The researchers performed Whole genome sequencing on randomly selected drug-resistant and drug-sensitive TB isolates collected between 2018 and 2022 at the Microbiological Diagnostic Unit Public Health Laboratory in Melbourne, Australia. They investigated drug resistance mutations and examined genomic clustering using different single nucleotide polymorphisms (SNPs) thresholds. Of 203 sequences that passed quality control, 126 (62.1%) were classified as MDR-TB and 15 (7.4%) were isoniazid-resistant TB. The isolates represented four different circulating lineages, with the majority belonging to lineage 2 (86.2%). Using a SNP-threshold of ≤12 SNPs, 71% of sequences formed 12 genomic clusters. Strikingly, the largest cluster contained 88% of all MDR-TB sequences and persisted across the entire study period. These cases were highly clonal, with a mean pairwise SNP-distance of 10 and a range of 0–25. Phylogenetic analysis that included publicly available international sequence data showed that this MDR-TB cluster formed a distinct clade.
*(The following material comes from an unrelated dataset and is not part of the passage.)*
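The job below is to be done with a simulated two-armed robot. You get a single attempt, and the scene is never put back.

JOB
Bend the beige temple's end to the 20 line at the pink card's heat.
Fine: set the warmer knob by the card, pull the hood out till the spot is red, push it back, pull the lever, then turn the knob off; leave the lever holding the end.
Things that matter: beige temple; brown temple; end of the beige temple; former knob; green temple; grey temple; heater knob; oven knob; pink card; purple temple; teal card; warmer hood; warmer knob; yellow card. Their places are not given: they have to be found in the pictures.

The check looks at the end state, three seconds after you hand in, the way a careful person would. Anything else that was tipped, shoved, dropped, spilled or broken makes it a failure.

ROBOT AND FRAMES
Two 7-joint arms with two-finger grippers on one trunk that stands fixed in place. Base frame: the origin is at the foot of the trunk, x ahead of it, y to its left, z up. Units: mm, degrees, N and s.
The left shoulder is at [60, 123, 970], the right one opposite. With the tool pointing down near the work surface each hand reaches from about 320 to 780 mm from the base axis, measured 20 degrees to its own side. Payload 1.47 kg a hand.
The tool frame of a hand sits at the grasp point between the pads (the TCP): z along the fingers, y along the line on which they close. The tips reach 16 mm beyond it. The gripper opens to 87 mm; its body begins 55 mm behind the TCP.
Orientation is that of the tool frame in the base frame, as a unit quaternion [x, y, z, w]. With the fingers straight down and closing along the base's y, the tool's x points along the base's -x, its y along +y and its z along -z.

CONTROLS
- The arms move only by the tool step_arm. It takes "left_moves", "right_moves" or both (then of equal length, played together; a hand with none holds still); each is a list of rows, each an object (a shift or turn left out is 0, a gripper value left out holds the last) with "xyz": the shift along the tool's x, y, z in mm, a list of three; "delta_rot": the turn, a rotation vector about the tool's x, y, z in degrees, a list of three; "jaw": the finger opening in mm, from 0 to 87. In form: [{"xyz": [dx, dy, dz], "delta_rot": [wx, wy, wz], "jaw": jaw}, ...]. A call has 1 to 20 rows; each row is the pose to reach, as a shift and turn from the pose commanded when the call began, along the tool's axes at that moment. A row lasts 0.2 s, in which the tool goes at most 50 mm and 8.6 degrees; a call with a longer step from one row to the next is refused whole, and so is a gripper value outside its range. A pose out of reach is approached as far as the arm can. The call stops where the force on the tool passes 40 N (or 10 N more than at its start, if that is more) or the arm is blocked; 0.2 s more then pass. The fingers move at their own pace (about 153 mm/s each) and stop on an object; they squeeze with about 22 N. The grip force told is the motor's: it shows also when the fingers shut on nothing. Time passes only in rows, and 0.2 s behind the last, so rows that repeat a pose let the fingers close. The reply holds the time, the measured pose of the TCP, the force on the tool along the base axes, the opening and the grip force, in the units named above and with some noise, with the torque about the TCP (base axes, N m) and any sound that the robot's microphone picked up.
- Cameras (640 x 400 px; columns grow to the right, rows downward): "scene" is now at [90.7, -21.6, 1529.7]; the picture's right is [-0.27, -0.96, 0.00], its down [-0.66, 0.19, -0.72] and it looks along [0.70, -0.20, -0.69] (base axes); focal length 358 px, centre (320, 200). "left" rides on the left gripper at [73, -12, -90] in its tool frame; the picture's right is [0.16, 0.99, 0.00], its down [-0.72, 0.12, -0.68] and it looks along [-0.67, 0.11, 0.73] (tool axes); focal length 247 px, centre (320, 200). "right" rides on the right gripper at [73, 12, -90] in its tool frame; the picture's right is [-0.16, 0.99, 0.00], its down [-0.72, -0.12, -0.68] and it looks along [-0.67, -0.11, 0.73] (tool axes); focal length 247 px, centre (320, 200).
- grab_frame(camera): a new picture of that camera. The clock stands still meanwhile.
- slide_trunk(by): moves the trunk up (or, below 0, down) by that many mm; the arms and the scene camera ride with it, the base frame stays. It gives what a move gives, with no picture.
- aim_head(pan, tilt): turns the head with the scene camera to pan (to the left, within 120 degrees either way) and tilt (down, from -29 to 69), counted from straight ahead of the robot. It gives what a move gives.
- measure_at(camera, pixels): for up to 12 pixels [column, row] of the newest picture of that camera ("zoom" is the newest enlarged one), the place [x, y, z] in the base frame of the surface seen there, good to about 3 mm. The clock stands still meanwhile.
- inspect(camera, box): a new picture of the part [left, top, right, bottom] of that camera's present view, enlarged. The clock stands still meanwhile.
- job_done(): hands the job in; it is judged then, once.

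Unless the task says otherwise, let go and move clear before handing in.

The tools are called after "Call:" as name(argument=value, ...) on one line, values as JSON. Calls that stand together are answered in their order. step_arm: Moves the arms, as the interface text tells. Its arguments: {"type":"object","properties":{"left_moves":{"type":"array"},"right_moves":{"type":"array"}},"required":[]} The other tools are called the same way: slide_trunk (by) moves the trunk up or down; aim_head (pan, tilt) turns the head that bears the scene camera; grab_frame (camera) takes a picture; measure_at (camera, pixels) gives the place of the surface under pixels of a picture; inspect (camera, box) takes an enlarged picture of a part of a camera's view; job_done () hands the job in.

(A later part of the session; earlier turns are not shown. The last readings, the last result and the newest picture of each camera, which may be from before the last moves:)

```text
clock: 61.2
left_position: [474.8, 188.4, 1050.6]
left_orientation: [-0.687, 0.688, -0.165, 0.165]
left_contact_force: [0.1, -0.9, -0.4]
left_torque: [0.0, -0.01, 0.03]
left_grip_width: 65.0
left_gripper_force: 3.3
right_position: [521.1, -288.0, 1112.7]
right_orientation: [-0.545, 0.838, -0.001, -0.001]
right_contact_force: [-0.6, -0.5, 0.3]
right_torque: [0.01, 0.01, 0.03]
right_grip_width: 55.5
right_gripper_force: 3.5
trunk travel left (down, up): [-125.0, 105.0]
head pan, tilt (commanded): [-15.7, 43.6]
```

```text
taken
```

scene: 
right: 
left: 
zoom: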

The study’s main finding is that the major burden of MDR-TB in Bhutan appears to come from recent local transmission that has produced a large, single endemic cluster. This means that many MDR-TB cases are not separate importations but are linked in chains of spread within the country. The authors highlight that this genomic picture is immediately useful for public health action: the national TB control program can focus on enhanced contact tracing targeted at the members of this MDR-TB clade. The genomic data are also valuable regionally, because neighbouring countries can use these sequences to watch for any spread beyond Bhutan’s borders. Finally, the work underscores the significant value of investing in TB genomics in resource-limited settings to produce actionable insights into transmission dynamics and to guide more effective interventions.